Van Dyck shared the commission for the church of the Augustinian Fathers in Antwerp with Rubens and Jordaens. Rubens was to execute his famous Virgin adored by Saints for the main altar, and van Dyck and Jordaens were requested to paint altarpieces for the two lateral aisles. Rubens altarpiece was installed in June 1628, and it is to be assumed that van Dyck and Jordaens works were put in place at about the same time. Van Dyck's Saint Augustine in Ecstasy, still in situ, has been described by Julius Held, the foremost connoisseur of the Flemish baroque, as 'one of [his] most inspired altarpieces'. Two Italian altarpieces - Titian's Assunta and Raphael's Saint Cecilia - lie at its source.
The importance of van Dyck's altarpiece adds further interest to the preparatory sketch for it; the latter in fact has been in the public domain only since 1979 when it supplanted the sketch in the Ashmolean Museum, Oxford, which is now considered a copy. Only Erik Larsen has reservations about its primacy. Indeed he has strongly disagreed that it is superior to the Oxford sketch, adding : '... if this painting [the present work] is autograph, which is not above doubt, it might rather be a first attempt later discarded by the master'.
However, Dr. Christopher Brown considers it to be 'the modello, which he [van Dyck] showed to the Augustinian friars ... and from which he worked'. For Julius Held, it is 'the original sketch', which received the accolade of inclusion in the select van Dyck exhibition in Washington in 1990-91. Dr. Brown has let it be known that he would like to borrow the sketch for the exhibition to be held in Antwerp and London in 1999 to celebrate the quatercentenary of van Dyck's birth.
Van Dyck shows Saint Augustine, one of the Four Fathers of the Latin Church, supported by two angels adoring the Trinity, which is accompanied by a choir of angels. Saint Augustine wears a monk's habit, in reference to the monastic rule inspired by his writings, and a bishop's pluvial (his mitre is at his feet) as he had been Bishop of Hippo.
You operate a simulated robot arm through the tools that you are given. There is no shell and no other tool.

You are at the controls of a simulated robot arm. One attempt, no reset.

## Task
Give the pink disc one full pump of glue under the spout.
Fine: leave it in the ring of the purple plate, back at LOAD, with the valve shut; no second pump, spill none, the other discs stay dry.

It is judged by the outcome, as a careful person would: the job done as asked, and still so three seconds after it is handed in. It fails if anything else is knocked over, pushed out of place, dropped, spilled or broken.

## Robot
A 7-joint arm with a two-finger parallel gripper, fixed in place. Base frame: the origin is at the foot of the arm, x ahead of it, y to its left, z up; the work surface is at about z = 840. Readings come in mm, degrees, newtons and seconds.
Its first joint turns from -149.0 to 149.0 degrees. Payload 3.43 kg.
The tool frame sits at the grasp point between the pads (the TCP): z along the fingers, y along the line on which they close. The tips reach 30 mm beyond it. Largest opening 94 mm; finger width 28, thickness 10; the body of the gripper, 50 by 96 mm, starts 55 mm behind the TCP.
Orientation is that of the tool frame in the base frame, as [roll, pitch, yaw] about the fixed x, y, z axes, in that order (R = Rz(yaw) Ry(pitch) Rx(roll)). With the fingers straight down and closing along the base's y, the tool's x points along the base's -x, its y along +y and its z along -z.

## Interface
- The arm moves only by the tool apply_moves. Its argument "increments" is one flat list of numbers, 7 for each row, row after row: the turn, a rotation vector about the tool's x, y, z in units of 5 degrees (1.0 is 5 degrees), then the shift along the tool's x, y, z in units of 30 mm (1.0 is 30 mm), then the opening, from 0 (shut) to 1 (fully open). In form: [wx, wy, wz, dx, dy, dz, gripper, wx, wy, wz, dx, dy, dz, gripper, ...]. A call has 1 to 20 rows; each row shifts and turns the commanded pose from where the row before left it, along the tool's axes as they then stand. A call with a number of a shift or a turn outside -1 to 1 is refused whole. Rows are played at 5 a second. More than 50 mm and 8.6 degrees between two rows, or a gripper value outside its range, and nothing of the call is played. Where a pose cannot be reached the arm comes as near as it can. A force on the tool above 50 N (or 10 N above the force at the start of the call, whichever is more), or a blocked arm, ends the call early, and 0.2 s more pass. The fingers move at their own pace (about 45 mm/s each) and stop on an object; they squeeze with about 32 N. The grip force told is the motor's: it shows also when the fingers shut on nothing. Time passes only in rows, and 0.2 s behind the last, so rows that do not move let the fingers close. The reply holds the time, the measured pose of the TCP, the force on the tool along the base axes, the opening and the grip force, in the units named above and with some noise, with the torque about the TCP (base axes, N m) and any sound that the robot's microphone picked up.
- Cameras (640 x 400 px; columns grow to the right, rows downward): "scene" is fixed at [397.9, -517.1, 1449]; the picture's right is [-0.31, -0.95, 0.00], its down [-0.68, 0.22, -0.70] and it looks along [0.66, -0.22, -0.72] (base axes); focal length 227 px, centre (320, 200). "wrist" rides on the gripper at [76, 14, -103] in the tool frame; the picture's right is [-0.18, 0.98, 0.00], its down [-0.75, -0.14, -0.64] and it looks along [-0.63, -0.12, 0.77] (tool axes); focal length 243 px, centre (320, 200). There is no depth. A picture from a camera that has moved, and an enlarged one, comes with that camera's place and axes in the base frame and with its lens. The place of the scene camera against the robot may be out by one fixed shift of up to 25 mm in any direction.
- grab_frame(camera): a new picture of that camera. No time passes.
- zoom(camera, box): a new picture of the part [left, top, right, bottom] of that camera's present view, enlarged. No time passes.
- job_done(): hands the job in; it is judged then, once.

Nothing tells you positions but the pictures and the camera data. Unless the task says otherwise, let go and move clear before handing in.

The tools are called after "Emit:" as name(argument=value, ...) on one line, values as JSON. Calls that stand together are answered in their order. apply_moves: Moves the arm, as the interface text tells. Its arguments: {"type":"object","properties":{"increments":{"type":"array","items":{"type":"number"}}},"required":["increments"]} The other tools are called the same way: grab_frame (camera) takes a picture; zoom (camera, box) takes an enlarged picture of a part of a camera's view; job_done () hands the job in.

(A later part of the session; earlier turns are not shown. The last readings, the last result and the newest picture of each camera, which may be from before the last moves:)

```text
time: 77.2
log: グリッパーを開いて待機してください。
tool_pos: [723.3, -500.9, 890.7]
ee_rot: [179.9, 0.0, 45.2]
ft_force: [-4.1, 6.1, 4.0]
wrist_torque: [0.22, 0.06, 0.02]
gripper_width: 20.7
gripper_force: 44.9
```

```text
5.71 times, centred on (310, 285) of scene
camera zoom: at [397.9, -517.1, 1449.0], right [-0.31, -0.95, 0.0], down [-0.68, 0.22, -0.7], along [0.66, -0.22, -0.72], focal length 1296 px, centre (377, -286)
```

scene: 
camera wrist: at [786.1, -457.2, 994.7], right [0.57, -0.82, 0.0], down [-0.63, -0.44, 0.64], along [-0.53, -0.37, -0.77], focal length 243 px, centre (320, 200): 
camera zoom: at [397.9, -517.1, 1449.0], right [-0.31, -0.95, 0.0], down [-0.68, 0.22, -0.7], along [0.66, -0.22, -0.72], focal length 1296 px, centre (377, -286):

Also adoring the vision above is a kneeling woman to be identified as Saint Augustine's mother, Saint Monica - an examplar of womanly saintliness - who, together with her son, shortly before her death experienced a mystic revelation, the 'Vision at Ostea' described by Saint Augustine in his Confessions. It is likely that the vision inspired in a general way the subject of the altarpiece. To the right of the Saint is a kneeling figure adoring him: this is likely to be Saint Nicholas of Tolentino, venerated by Antwerp Augustinians as a medieval friar of the Order, who was famous as preacher, confessor and as a visitor of the sick, the dying and the poor and the destitute. However, this figure has also been identified as the friar who paid van Dyck 600 florins for the altarpiece, Marinus Jansenius.
Van Dyck shows one of the angels above holding a sceptre crowned with an eye, an emblem of God's wisdom; with the other hand he holds a circlet intended to represent either eternity or the heavens. To the right of Christ the Saviour is an equilateral triangle, which in the altarpiece would be inscribed Jehovah, thus symbolizing God the Father.
In the altarpiece van Dyck was to introduce more emblems held by the angels, but his main change was to be to the pose of Saint Monica, who was given a subsidiary role but in compensation was depicted frontally. Van Dyck also eleborated references to the Saint's position as bishop and to his writings. The mitre was moved to join a pile of books and a crozier in the left hand corner before Saint Monica.